A trial court is also enjoined to consider the passage of time and the effect of inflation on the Kenya shilling. Counsel for the appellant submitted that the trial court failed to exercise its discretion properly by taking into account irrelevant factors and awarding a sum that was inordinately high and excessive. Counsel submitted that the respondent sustained soft tissue injuries which could not attract an award of Kshs. 400,000/= and submitted that an award of Kshs. 90,000/= would be adequate. To support his submission Counsel cited the following cases and submitted that the injuries therein were comparable and similar to those in this case: -
Nyambati Nyaswabu Erick v Toyota Kenya Limited & 2 others [2019] eKLR.
Ndungu Dennis v Ann Wangari Ndiragu & Another [2018] eKLR.
Hassan Farid & Another v Saitaiya Ene Mepukori & 6 others [2018] eKLR.
I have carefully considered the submissions and the cases cited by Counsel for both parties. According to the medical report by Dr. Morebu Peter Momanyi dated 30th March 2020 the respondent sustained the following injuries: -
Blunt trauma to the lower back
Bruises on the right leg
Blunt trauma to the right knee
The above injuries are also reflected in the P3 Form filled by the same Dr. Morebu on 11th September 2021 where they are classified as harm which is the least degree of injury. In the treatment notes taken on the day of the accident, the injuries noted were back pain and pain in the right leg. In effect the injuries sustained by the respondent were minor soft tissue injuries. This court notes that in the case of Vincent Cheruiyot Rono v Mombasa Maize Millers Ltd [2006] eKLRwhere an award of Kshs. 400,000/= was upheld by the appellate court the injuries were much more severe and included a 20% degree of disability. In the instant case, there was no disability noted. Similarly, in the case of Hanish Shah v Sherry Kyang’u [2020] eKLR Kshs.400, 000/= was awarded for severe soft tissue injuries which included trauma to the spine. It is my finding that the injuries sustained by the respondent herein cannot compare to those of the plaintiffs/respondents in the above cases. Therefore, it is my finding that the trial Magistrate acted on a wrong principle by basing his assessment on cases where the injuries were much more serious and in no way comparable to those of the respondent hence arriving at an award that is inordinately high.

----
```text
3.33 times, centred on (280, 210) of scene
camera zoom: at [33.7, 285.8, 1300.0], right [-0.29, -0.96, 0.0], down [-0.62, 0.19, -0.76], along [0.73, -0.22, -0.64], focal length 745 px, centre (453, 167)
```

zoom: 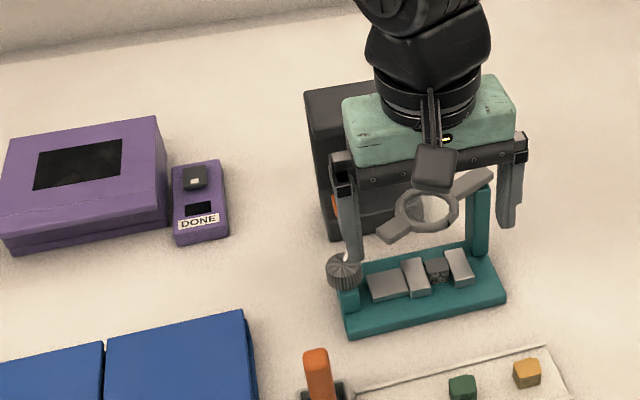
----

In the case of Purity Wambui Muriithi v Highlands Mineral Water Co. Ltd [2015] eKLR,Kshs.150, 000/= was awarded as general damages for multiple severe soft tissue injuries including soft tissue injuries to theleft elbow, pelvic region, lower back and left knee; on account of the injuries to her back, the appellant could not carry heavy things and she had to wear a spinal cossette to support her back. Further, the appellant was still undergoing physiotherapy. Similarly, in the cases of Ahmed Said Amadi v Jacob Fundi Mugo [2021] eKLR and Techpack Industries Limited v Idah Gakii Meme [2021] eKLR,Kshs.150, 000/= was awarded for soft tissue injuries. Doing the best I can therefore and bearing in mind that a court ought also to take inflation into account I assess the damages awardable to the respondent at Kshs.150, 000/=. In the premises the trial court’s award ofKshs. 250,000/= is set aside and the same is substituted with an award of Kshs. 150,000/= (one hundred and fifty thousand shillings)which award is reasonable, adequate and fair in the circumstances. The special damages awarded shall remain undisturbed as they were not contested.
This appeal therefore succeeds to the extent that the award of Kshs. 250,000/= is set aside and substituted with an award of Kshs.150, 000/= (one hundred and fifty thousand shillings)with interest from the date of judgment in the court below. Costs follow the event and therefore the costs of this appeal shall be to the appellant. It is so ordered.
JUDGEMENT SIGNED, DATED AND DELIVERED (ELECTRONICALLY VIA MICROSOFT TEAMS) AT NYAMIRA ON THIS 29TH DAY OF JULY 2021.